Kenya’s Social Health Authority (SHA) is facing growing financial pressure less than a year after its launch, with early data pointing to structural imbalances between contributions and claims. Since its rollout in October 2024, the fund has collected Sh57.7 billion in contributions but paid out Sh91.5 billion in claims, resulting in a 158.6 percent loss ratio. This indicates that for every shilling collected, the scheme spent approximately Sh1.59, leaving Sh33.4 billion in unpaid liabilities.
The contribution base remains heavily skewed toward the formal sector. Employees in formal employment accounted for 90 percent of total contributions, amounting to Sh51.99 billion, while the informal sector contributed only Sh5.72 billion despite reaching 22 million registrations by mid-2025. This imbalance highlights a key structural challenge: high enrolment does not necessarily translate into sustainable revenue generation.
From a financial sustainability perspective, a loss ratio above 100 percent signals that a scheme is operating at a deficit. At 158.6 percent, SHA significantly exceeds standard thresholds for viability, suggesting that without corrective measures, the funding gap will continue to widen. The mismatch between utilisation and contributions implies that the current model is heavily reliant on a narrow contributor base while servicing a broad beneficiary pool.
Governance concerns have further amplified financial strain. Audit findings revealed Sh26.8 billion in undocumented payments, alongside instances of duplicate claims, pointing to inefficiencies in verification and claims processing systems. Such leakages increase operational costs and weaken financial controls, raising questions about oversight mechanisms within the scheme.
Despite these challenges, SHA has achieved substantial expansion in coverage. Total registrations have reached 30.7 million, indicating significant progress toward universal health coverage goals. The number of accredited healthcare facilities has also increased, improving access to services across the country. However, this expansion has accelerated claims growth without a proportional rise in contributions, intensifying financial pressure.
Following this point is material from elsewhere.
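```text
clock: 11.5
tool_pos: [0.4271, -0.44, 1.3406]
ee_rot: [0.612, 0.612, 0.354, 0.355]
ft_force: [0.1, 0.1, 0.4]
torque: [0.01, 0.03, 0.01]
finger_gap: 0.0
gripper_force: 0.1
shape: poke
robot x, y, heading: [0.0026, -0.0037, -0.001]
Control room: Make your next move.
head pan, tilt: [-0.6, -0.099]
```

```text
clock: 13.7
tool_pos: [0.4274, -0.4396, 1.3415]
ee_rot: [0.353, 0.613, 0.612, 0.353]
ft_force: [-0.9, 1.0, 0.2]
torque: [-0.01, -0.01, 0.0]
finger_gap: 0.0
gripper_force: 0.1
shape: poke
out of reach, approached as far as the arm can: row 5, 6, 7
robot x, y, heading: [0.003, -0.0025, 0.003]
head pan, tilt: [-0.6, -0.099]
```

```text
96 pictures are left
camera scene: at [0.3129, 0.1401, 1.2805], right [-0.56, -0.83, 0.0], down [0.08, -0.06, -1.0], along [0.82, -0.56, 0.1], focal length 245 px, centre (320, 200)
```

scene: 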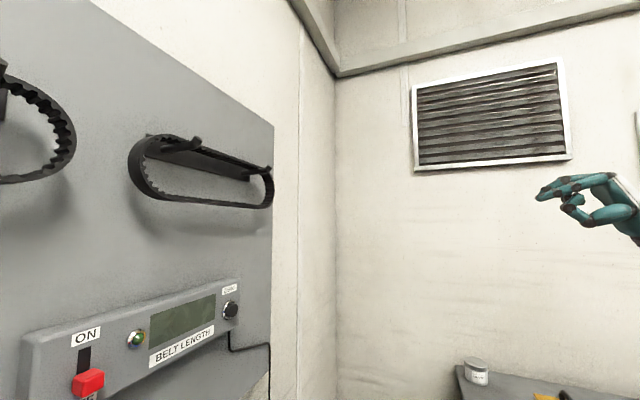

The informal sector remains a critical weak point. While it accounts for the majority of registered members, its contribution levels remain disproportionately low due to income variability and compliance challenges. This creates an uneven risk pool where high utilisation is not matched by adequate funding, increasing reliance on formal sector contributions and raising the risk of cross-subsidisation imbalances.
The broader implication is a potential fiscal burden. Persistent deficits may necessitate government intervention, either through subsidies or policy adjustments, which could strain public finances. Additionally, delayed payments to healthcare providers could disrupt service delivery and affect the quality of care.
Analytically, SHA’s early performance reflects the complexities of implementing universal health coverage in a mixed-income economy. While access and enrolment metrics show progress, financial sustainability remains uncertain. Addressing these challenges will likely require stronger enforcement of contributions, improved digital tracking systems, tighter claims management, and potential recalibration of benefit structures.
In its current form, SHA represents both a significant policy milestone and a system under stress, with its long-term success dependent on aligning financial inflows with healthcare demand while strengthening governance and accountability frameworks.